◆ Source data:
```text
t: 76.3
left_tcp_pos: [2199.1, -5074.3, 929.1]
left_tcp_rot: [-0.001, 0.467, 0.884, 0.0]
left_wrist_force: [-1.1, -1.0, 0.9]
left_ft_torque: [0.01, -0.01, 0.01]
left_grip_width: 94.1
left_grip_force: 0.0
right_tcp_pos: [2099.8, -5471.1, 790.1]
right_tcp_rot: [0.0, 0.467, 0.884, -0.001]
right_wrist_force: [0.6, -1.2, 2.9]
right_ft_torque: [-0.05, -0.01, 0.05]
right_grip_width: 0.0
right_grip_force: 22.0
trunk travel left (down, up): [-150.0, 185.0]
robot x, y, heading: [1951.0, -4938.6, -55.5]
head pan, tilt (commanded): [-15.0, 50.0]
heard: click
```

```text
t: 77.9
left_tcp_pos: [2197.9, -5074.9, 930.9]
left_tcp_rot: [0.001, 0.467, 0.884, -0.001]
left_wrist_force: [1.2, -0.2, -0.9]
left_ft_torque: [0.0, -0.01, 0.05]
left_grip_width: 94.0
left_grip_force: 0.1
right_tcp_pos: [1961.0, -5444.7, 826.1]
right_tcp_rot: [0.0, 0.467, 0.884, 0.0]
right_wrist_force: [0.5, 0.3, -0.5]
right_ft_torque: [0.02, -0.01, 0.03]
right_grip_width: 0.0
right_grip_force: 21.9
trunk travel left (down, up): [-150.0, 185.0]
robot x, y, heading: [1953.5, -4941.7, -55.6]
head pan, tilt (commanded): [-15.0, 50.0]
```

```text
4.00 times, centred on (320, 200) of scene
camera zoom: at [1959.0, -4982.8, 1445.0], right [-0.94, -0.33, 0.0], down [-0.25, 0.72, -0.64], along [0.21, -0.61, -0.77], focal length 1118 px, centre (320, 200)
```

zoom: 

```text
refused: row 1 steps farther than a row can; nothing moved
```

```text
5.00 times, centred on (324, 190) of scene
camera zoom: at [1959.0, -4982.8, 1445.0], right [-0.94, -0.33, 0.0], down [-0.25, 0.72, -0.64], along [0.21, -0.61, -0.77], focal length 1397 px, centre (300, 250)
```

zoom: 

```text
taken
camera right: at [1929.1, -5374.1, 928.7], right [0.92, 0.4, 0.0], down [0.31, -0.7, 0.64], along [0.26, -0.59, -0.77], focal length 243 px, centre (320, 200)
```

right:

◆ Text:
Indiana Jones ammo question


#1

In the beginning of “Indiana Jones and the Kingdom of the Crystal Skull” en.wikipedia.org/wiki/Indiana_Jo … stal_Skull the main character is looking for a magnetized box in a large warehouse. He orders KGB agents to open their ammo cartridges and pour gun powder into his hand. When KGB question the logic of this, he says that gun powder contains metal and throws a cloud of powder in the air. Gun powder cloud is attracted to the magnetic box, and that is how they find it. Is it possible for gun powder to contain metal? Please, just don’t throw eggs at me.


#2

Since Russian cartridges (KGB Agent) have magnetic bullets, it would have been a lot easier to just throw a handful of cartridges into the air, rather than break open cartridges, an easy task only in the movies, were they do it with their fingers.

Can’t answer the powder question.

◆ Prompt: Could you quote the text from "In the beginning" up to and including "the powder question."?

◆ Worked solution:
In the beginning of “Indiana Jones and the Kingdom of the Crystal Skull” en.wikipedia.org/wiki/Indiana_Jo … stal_Skull the main character is looking for a magnetized box in a large warehouse. He orders KGB agents to open their ammo cartridges and pour gun powder into his hand. When KGB question the logic of this, he says that gun powder contains metal and throws a cloud of powder in the air. Gun powder cloud is attracted to the magnetic box, and that is how they find it. Is it possible for gun powder to contain metal? Please, just don’t throw eggs at me.


#2

Since Russian cartridges (KGB Agent) have magnetic bullets, it would have been a lot easier to just throw a handful of cartridges into the air, rather than break open cartridges, an easy task only in the movies, were they do it with their fingers.

Can’t answer the powder question.